The standard contract contained a detailed arbitration clause at article 7.6, comprising over 950 words, Two of the named Defendants were integrated health and social service centres – Centres intégrés universitaires de santé et de services sociaux (“CIUSSS”) and Centres intégrés de santé et de services sociaux (“CISSS”) – and were bound by that contract to Plaintiffs. CIUSSS and CISSS sought a stay of the litigation and a referral to arbitration based on the arbitration clause. They alleged that the claims made by Plaintiffs were matters within the exclusive jurisdiction of the arbitrator and therefore the court had no jurisdiction over a dispute between the parties to the standard contract.
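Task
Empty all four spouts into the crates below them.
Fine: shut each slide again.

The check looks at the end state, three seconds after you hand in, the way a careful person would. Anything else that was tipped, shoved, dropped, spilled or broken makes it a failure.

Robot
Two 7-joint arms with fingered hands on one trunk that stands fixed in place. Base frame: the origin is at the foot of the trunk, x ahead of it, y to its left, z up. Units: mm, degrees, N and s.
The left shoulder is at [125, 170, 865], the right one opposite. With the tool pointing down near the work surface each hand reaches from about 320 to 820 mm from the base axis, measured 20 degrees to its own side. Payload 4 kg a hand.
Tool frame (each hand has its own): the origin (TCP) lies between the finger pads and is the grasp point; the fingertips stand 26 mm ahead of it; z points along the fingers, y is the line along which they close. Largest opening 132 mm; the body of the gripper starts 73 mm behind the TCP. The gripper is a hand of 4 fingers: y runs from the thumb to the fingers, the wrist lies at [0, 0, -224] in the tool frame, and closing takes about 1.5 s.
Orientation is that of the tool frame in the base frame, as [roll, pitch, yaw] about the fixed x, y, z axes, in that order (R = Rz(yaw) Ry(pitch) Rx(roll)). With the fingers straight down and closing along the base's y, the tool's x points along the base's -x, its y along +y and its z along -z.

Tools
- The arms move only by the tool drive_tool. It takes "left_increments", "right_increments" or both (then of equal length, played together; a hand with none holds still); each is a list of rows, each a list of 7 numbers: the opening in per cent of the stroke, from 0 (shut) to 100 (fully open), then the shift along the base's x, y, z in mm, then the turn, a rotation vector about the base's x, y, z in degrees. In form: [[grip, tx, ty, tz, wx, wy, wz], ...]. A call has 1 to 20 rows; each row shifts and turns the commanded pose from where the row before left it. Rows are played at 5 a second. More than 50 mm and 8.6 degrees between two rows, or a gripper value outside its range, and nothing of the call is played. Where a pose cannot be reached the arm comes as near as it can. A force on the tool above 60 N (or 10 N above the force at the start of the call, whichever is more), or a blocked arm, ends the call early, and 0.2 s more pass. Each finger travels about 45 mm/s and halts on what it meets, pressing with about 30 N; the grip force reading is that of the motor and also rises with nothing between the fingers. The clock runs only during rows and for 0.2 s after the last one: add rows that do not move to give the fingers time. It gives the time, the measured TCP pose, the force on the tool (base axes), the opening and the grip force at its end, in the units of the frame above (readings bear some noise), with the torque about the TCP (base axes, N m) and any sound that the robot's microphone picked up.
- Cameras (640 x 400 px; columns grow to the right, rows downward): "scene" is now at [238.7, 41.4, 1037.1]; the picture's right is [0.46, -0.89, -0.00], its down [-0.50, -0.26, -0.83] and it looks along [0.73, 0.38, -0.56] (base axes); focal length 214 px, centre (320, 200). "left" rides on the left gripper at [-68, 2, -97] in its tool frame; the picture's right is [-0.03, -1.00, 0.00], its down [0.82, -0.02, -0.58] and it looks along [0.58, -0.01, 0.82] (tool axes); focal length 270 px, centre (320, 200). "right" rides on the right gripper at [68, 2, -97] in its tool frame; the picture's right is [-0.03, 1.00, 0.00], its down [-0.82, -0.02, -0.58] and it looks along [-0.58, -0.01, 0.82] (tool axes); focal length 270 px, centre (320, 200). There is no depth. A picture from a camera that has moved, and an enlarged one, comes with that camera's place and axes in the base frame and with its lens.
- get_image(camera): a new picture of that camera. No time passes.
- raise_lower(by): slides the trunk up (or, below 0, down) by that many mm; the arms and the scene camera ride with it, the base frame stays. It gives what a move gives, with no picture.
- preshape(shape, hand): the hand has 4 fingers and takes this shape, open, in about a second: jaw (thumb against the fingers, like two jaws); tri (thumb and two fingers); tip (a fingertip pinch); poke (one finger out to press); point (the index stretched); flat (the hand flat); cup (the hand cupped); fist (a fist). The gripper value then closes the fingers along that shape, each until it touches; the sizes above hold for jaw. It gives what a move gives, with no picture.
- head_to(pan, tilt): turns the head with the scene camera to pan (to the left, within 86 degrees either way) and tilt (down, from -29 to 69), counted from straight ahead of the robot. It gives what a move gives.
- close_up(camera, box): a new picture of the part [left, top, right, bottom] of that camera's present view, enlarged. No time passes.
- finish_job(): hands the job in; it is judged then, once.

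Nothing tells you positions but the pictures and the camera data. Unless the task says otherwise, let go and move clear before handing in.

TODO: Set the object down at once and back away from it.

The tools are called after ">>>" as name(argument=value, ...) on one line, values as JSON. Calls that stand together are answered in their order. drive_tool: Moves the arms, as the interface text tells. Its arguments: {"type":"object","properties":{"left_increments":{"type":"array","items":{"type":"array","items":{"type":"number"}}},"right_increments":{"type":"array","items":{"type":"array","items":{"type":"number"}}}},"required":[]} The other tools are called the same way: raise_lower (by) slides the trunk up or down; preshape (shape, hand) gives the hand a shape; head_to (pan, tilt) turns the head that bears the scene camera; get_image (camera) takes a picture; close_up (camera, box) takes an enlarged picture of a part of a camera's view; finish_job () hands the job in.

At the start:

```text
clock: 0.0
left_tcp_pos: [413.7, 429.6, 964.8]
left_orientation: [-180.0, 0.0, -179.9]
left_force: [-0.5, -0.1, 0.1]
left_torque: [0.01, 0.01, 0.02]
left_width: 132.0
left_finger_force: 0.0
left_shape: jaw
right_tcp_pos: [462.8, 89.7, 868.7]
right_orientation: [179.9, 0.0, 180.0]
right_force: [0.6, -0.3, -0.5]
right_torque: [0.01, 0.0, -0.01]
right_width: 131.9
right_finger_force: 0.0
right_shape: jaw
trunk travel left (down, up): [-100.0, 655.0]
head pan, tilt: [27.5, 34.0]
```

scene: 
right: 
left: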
In a succinct decision, Madam Justice France Bergeron examined the arbitration clause and readily agreed that the arbitration clause was complete. That said, she still dismissed Defendants’ application to refer them to arbitration. Her review of the remedies sought by Plaintiffs in the litigation demonstrated that their litigation concerned the exercise of the Minister’s discretion and not a dispute over the interpretation or application of the provisions of the resulting standard contract.
Bergeron J. also noted an overlap in the manner in which Defendants styled the questions to be handled by the arbitrator and those which even those Defendants agreed should be submitted to the court. She determined that the overlap could lead to contradictory decisions on the same questions which would be against the proper administration of justice and effectiveness of the law.